## DATASET EXTRACT
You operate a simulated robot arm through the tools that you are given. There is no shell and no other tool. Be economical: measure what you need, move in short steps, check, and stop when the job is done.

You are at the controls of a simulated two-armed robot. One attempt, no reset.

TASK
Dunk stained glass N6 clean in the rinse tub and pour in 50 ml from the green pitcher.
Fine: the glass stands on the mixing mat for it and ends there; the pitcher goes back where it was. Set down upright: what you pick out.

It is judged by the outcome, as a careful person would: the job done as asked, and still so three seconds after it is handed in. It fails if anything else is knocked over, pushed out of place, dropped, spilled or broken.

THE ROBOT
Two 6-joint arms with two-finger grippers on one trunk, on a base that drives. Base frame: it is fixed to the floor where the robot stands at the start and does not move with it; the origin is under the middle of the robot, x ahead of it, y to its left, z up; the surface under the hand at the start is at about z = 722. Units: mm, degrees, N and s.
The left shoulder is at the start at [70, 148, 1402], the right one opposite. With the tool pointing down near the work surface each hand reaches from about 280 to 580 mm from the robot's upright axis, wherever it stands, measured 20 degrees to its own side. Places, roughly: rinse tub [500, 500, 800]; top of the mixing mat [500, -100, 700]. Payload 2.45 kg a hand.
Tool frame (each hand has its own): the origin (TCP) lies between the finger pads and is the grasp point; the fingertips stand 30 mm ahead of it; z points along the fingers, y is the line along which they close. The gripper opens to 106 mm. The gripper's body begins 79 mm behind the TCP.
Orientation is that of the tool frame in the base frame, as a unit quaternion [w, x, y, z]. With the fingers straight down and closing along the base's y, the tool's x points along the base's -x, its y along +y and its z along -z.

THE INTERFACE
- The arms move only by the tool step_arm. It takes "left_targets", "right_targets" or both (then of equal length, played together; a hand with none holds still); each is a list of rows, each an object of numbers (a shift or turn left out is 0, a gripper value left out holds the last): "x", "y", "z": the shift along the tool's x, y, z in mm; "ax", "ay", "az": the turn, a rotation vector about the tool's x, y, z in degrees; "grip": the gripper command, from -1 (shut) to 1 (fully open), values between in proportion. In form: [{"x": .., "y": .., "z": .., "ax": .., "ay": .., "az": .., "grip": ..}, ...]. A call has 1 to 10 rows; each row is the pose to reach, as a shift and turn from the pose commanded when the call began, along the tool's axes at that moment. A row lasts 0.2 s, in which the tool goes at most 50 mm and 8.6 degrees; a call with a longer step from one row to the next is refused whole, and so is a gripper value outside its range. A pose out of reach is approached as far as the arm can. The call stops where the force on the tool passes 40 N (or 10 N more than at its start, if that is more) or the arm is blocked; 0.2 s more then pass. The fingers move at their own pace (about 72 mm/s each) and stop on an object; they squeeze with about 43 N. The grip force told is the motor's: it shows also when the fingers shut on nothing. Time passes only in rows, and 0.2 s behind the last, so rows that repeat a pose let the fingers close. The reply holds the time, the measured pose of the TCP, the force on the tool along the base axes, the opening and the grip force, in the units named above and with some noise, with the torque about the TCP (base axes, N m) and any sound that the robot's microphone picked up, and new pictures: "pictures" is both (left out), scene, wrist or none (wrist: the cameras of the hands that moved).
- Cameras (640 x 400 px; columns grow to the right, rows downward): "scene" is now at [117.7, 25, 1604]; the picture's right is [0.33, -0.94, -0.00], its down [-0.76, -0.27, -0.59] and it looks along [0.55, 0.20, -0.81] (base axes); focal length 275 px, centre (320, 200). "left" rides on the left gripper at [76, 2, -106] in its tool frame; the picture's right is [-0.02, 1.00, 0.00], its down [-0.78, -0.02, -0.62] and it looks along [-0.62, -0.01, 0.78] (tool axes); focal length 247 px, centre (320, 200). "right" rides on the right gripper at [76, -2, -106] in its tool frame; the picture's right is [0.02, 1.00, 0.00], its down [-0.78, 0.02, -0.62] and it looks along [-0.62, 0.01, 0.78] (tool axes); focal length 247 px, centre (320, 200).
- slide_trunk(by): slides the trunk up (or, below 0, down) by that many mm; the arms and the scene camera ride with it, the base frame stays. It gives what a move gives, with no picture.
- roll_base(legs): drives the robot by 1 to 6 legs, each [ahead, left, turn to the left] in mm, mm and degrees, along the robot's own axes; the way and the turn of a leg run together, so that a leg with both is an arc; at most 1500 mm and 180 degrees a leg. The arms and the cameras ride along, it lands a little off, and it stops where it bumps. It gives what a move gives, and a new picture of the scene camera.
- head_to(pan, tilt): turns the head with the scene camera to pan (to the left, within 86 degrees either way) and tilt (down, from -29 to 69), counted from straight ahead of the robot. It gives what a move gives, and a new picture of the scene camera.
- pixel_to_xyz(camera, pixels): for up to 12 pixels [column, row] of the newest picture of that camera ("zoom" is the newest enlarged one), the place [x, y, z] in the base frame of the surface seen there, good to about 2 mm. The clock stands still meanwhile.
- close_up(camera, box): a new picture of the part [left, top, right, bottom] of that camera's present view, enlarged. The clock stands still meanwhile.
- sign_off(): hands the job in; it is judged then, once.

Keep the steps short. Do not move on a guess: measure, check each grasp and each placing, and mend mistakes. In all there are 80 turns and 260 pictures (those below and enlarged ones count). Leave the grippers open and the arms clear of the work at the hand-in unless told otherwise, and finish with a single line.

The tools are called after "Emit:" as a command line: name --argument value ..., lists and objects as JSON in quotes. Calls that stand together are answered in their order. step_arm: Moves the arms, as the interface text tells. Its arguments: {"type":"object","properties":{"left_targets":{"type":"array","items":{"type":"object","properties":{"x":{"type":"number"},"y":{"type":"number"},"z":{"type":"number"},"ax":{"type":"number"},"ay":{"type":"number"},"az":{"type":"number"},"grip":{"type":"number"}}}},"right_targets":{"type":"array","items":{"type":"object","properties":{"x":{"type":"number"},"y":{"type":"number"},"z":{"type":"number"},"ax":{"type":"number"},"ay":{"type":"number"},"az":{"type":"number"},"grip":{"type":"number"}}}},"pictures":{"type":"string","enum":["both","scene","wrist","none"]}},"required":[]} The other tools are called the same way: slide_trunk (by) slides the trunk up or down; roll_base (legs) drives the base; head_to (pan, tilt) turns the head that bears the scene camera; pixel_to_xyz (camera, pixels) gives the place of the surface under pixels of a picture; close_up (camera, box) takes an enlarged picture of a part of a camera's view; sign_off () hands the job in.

## DO THIS
Working from the material above, retype it in its entirety without change. Put a running number in front of each line and drop blank lines.

## FULL RESPONSE
1. You operate a simulated robot arm through the tools that you are given. There is no shell and no other tool. Be economical: measure what you need, move in short steps, check, and stop when the job is done.
2. You are at the controls of a simulated two-armed robot. One attempt, no reset.
3. TASK
4. Dunk stained glass N6 clean in the rinse tub and pour in 50 ml from the green pitcher.
5. Fine: the glass stands on the mixing mat for it and ends there; the pitcher goes back where it was. Set down upright: what you pick out.
6. It is judged by the outcome, as a careful person would: the job done as asked, and still so three seconds after it is handed in. It fails if anything else is knocked over, pushed out of place, dropped, spilled or broken.
7. THE ROBOT
8. Two 6-joint arms with two-finger grippers on one trunk, on a base that drives. Base frame: it is fixed to the floor where the robot stands at the start and does not move with it; the origin is under the middle of the robot, x ahead of it, y to its left, z up; the surface under the hand at the start is at about z = 722. Units: mm, degrees, N and s.
9. The left shoulder is at the start at [70, 148, 1402], the right one opposite. With the tool pointing down near the work surface each hand reaches from about 280 to 580 mm from the robot's upright axis, wherever it stands, measured 20 degrees to its own side. Places, roughly: rinse tub [500, 500, 800]; top of the mixing mat [500, -100, 700]. Payload 2.45 kg a hand.
10. Tool frame (each hand has its own): the origin (TCP) lies between the finger pads and is the grasp point; the fingertips stand 30 mm ahead of it; z points along the fingers, y is the line along which they close. The gripper opens to 106 mm. The gripper's body begins 79 mm behind the TCP.
11. Orientation is that of the tool frame in the base frame, as a unit quaternion [w, x, y, z]. With the fingers straight down and closing along the base's y, the tool's x points along the base's -x, its y along +y and its z along -z.
12. THE INTERFACE
13. - The arms move only by the tool step_arm. It takes "left_targets", "right_targets" or both (then of equal length, played together; a hand with none holds still); each is a list of rows, each an object of numbers (a shift or turn left out is 0, a gripper value left out holds the last): "x", "y", "z": the shift along the tool's x, y, z in mm; "ax", "ay", "az": the turn, a rotation vector about the tool's x, y, z in degrees; "grip": the gripper command, from -1 (shut) to 1 (fully open), values between in proportion. In form: [{"x": .., "y": .., "z": .., "ax": .., "ay": .., "az": .., "grip": ..}, ...]. A call has 1 to 10 rows; each row is the pose to reach, as a shift and turn from the pose commanded when the call began, along the tool's axes at that moment. A row lasts 0.2 s, in which the tool goes at most 50 mm and 8.6 degrees; a call with a longer step from one row to the next is refused whole, and so is a gripper value outside its range. A pose out of reach is approached as far as the arm can. The call stops where the force on the tool passes 40 N (or 10 N more than at its start, if that is more) or the arm is blocked; 0.2 s more then pass. The fingers move at their own pace (about 72 mm/s each) and stop on an object; they squeeze with about 43 N. The grip force told is the motor's: it shows also when the fingers shut on nothing. Time passes only in rows, and 0.2 s behind the last, so rows that repeat a pose let the fingers close. The reply holds the time, the measured pose of the TCP, the force on the tool along the base axes, the opening and the grip force, in the units named above and with some noise, with the torque about the TCP (base axes, N m) and any sound that the robot's microphone picked up, and new pictures: "pictures" is both (left out), scene, wrist or none (wrist: the cameras of the hands that moved).
14. - Cameras (640 x 400 px; columns grow to the right, rows downward): "scene" is now at [117.7, 25, 1604]; the picture's right is [0.33, -0.94, -0.00], its down [-0.76, -0.27, -0.59] and it looks along [0.55, 0.20, -0.81] (base axes); focal length 275 px, centre (320, 200). "left" rides on the left gripper at [76, 2, -106] in its tool frame; the picture's right is [-0.02, 1.00, 0.00], its down [-0.78, -0.02, -0.62] and it looks along [-0.62, -0.01, 0.78] (tool axes); focal length 247 px, centre (320, 200). "right" rides on the right gripper at [76, -2, -106] in its tool frame; the picture's right is [0.02, 1.00, 0.00], its down [-0.78, 0.02, -0.62] and it looks along [-0.62, 0.01, 0.78] (tool axes); focal length 247 px, centre (320, 200).
15. - slide_trunk(by): slides the trunk up (or, below 0, down) by that many mm; the arms and the scene camera ride with it, the base frame stays. It gives what a move gives, with no picture.
16. - roll_base(legs): drives the robot by 1 to 6 legs, each [ahead, left, turn to the left] in mm, mm and degrees, along the robot's own axes; the way and the turn of a leg run together, so that a leg with both is an arc; at most 1500 mm and 180 degrees a leg. The arms and the cameras ride along, it lands a little off, and it stops where it bumps. It gives what a move gives, and a new picture of the scene camera.
17. - head_to(pan, tilt): turns the head with the scene camera to pan (to the left, within 86 degrees either way) and tilt (down, from -29 to 69), counted from straight ahead of the robot. It gives what a move gives, and a new picture of the scene camera.
18. - pixel_to_xyz(camera, pixels): for up to 12 pixels [column, row] of the newest picture of that camera ("zoom" is the newest enlarged one), the place [x, y, z] in the base frame of the surface seen there, good to about 2 mm. The clock stands still meanwhile.
19. - close_up(camera, box): a new picture of the part [left, top, right, bottom] of that camera's present view, enlarged. The clock stands still meanwhile.
20. - sign_off(): hands the job in; it is judged then, once.
21. Keep the steps short. Do not move on a guess: measure, check each grasp and each placing, and mend mistakes. In all there are 80 turns and 260 pictures (those below and enlarged ones count). Leave the grippers open and the arms clear of the work at the hand-in unless told otherwise, and finish with a single line.
22. The tools are called after "Emit:" as a command line: name --argument value ..., lists and objects as JSON in quotes. Calls that stand together are answered in their order. step_arm: Moves the arms, as the interface text tells. Its arguments: {"type":"object","properties":{"left_targets":{"type":"array","items":{"type":"object","properties":{"x":{"type":"number"},"y":{"type":"number"},"z":{"type":"number"},"ax":{"type":"number"},"ay":{"type":"number"},"az":{"type":"number"},"grip":{"type":"number"}}}},"right_targets":{"type":"array","items":{"type":"object","properties":{"x":{"type":"number"},"y":{"type":"number"},"z":{"type":"number"},"ax":{"type":"number"},"ay":{"type":"number"},"az":{"type":"number"},"grip":{"type":"number"}}}},"pictures":{"type":"string","enum":["both","scene","wrist","none"]}},"required":[]} The other tools are called the same way: slide_trunk (by) slides the trunk up or down; roll_base (legs) drives the base; head_to (pan, tilt) turns the head that bears the scene camera; pixel_to_xyz (camera, pixels) gives the place of the surface under pixels of a picture; close_up (camera, box) takes an enlarged picture of a part of a camera's view; sign_off () hands the job in.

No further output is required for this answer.